Kelly Andrew, Filament’s Owner and Chief Ideas Officer, stated, “I was always a dancer, so I understood beat and sound, but it took me until my thirties to go to a gong bath at Tosa Yoga and understand vibration. It really moved me and it changed how I experience sound, especially at live concerts. It’s about listening with your body. All of those dance lessons that I took in life, I controlled them. I learned routines. But, this was letting go of control and it changed everything. It changed how I hear and feel things.”
Tiffany Herrera, Pets For Life Volunteer and advocate for all-around equality, hosted us in her Wauwatosa home. “To me, this topic says: that one song. Music marks a place in time. You could put on the Doobie Brothers and I am 10-years-old cleaning the house. Or, I’m lying on the ground…in the desert…under the stars next to my best friend, now fiancé, listening to Arcade Fire. Or, when I hear Empire State of Mind I’m immediately with my friends and I think how, in this moment, I’ve never been happier.”

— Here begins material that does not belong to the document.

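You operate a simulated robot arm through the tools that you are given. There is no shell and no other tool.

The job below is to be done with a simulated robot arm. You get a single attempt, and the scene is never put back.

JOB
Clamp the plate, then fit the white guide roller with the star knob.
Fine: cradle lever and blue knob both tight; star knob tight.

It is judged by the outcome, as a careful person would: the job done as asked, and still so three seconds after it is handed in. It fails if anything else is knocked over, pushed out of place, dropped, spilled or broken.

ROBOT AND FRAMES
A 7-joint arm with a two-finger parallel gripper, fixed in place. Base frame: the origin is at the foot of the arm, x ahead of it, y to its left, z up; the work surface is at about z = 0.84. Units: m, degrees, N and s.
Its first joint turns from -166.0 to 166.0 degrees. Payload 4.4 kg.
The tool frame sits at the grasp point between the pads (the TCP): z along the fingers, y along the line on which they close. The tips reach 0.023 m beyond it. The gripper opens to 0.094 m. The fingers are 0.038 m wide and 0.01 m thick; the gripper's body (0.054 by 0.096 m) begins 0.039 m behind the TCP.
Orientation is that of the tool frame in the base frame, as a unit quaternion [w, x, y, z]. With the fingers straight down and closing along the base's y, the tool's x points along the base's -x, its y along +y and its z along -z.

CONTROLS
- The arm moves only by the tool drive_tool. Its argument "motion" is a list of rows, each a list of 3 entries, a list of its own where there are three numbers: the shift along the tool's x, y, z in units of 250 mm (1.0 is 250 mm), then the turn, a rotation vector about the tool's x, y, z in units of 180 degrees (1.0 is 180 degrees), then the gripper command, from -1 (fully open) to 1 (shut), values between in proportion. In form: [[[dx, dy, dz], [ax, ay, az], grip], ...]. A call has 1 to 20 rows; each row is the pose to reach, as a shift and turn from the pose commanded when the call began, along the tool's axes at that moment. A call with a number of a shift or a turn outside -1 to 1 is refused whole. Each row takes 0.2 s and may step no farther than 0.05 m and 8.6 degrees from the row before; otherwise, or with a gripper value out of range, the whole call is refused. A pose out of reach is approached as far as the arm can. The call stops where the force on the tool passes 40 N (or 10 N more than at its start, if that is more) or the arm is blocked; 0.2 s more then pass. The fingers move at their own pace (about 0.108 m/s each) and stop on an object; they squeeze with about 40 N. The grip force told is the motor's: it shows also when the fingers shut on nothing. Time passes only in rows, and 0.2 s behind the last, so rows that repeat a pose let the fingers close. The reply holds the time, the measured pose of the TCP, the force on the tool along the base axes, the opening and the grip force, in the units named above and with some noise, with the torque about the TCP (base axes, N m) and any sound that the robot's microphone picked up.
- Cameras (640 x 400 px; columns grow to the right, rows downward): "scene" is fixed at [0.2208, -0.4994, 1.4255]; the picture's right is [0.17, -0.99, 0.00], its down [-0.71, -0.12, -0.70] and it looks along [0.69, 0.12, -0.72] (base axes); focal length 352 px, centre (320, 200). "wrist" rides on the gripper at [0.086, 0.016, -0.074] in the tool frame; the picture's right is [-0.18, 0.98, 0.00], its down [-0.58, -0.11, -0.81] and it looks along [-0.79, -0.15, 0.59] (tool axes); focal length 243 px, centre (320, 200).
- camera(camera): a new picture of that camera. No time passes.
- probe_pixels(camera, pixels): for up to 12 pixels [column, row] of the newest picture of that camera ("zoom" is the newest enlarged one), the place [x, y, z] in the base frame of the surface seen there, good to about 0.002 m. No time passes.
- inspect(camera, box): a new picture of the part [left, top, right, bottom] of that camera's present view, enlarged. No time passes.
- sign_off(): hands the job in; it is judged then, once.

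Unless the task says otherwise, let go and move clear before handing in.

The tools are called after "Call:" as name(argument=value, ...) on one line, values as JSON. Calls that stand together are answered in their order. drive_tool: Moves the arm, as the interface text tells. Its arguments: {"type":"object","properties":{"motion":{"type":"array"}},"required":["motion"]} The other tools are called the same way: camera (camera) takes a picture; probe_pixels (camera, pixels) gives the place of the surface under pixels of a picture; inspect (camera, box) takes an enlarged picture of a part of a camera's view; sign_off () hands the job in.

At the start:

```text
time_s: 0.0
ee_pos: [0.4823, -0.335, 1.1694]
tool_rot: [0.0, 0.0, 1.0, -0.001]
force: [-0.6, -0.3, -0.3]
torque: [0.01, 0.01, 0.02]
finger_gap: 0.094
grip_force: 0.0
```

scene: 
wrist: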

“I’m currenly fascinated by the story, the screams of Kitty Genovese. But, to keep it light, I return to August of ’06.” Katy Corey, Filament’s Director of Collaboration, was living in Pittsburgh at the time. “There was a horrendous heat wave – it was just the worst – and I was crabby. My husband, who was courting me, had driven 11 hours to the sound of Transatlanticism by Death Cab for Cutie on repeat. The whole drive there, it was that one sound/song that motivated him to – I don’t know – sweep me off of my feet. When he arrived on my door step he was holding an air conditioner. I think I fell in love with him forever right then.”
All in all, the evening resonated with feel-good vibrations. It was as if strangers melded into bosom buddies over a three-hour period. Stay tuned for tomorrow night’s mindshine on the topic of: A Span of Seven Years. New strangers. New stories. New connections.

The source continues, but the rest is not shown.